— WHAT NEEDS TO BE DONE —
Make an exact copy of all the material below, apart from the pictures. Use JSON: a list with one string for each line that is not empty.
## Start INFORMATION PROVIDED
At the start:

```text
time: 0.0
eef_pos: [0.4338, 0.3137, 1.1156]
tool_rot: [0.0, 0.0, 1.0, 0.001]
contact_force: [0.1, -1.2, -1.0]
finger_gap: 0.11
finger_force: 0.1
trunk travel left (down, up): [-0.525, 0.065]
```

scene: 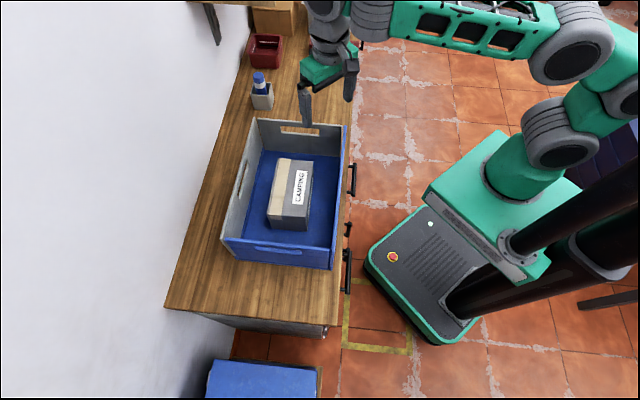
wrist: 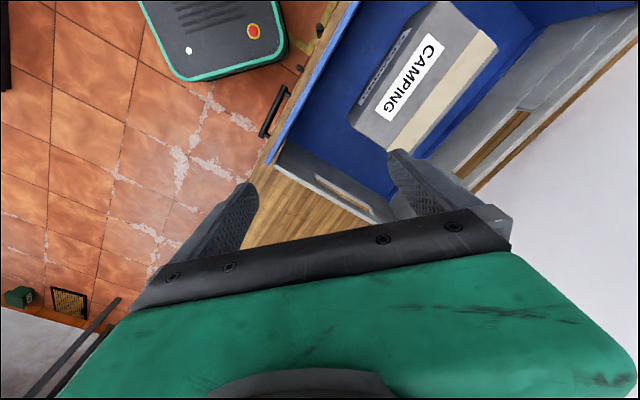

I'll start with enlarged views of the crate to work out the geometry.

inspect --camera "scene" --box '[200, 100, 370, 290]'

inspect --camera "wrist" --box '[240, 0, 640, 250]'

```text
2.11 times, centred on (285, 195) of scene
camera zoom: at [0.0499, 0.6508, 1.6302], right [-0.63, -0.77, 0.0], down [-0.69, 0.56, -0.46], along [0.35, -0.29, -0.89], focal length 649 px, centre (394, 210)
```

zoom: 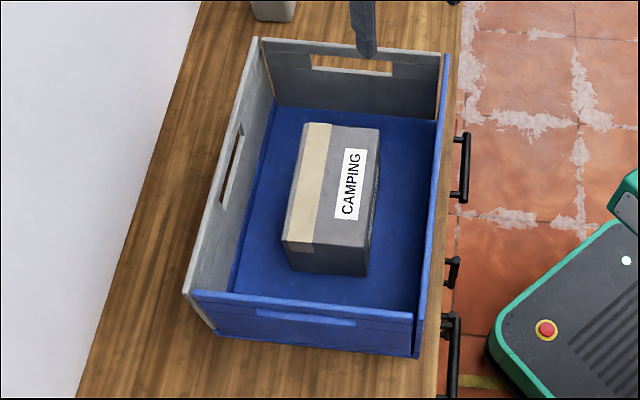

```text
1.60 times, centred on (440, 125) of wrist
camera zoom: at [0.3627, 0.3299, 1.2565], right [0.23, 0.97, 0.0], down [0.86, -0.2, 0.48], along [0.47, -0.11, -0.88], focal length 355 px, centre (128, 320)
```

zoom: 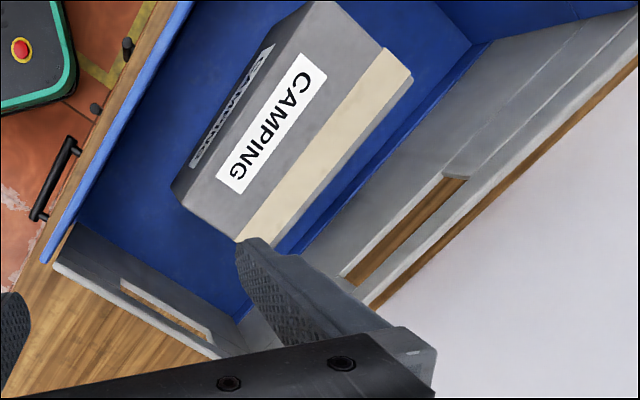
## End INFORMATION PROVIDED
— EXPECTED ANSWER —
[
  "At the start:",
  "```text",
  "time: 0.0",
  "eef_pos: [0.4338, 0.3137, 1.1156]",
  "tool_rot: [0.0, 0.0, 1.0, 0.001]",
  "contact_force: [0.1, -1.2, -1.0]",
  "finger_gap: 0.11",
  "finger_force: 0.1",
  "trunk travel left (down, up): [-0.525, 0.065]",
  "```",
  "scene: ",
  "wrist: ",
  "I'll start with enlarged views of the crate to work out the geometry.",
  "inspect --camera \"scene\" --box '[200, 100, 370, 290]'",
  "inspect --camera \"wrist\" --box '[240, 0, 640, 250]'",
  "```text",
  "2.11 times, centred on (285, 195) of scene",
  "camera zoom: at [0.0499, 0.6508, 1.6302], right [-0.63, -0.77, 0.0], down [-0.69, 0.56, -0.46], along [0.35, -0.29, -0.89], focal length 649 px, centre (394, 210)",
  "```",
  "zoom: ",
  "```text",
  "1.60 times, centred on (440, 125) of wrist",
  "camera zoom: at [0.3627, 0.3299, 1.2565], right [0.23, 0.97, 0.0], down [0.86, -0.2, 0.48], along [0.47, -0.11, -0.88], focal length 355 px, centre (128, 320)",
  "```",
  "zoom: "
]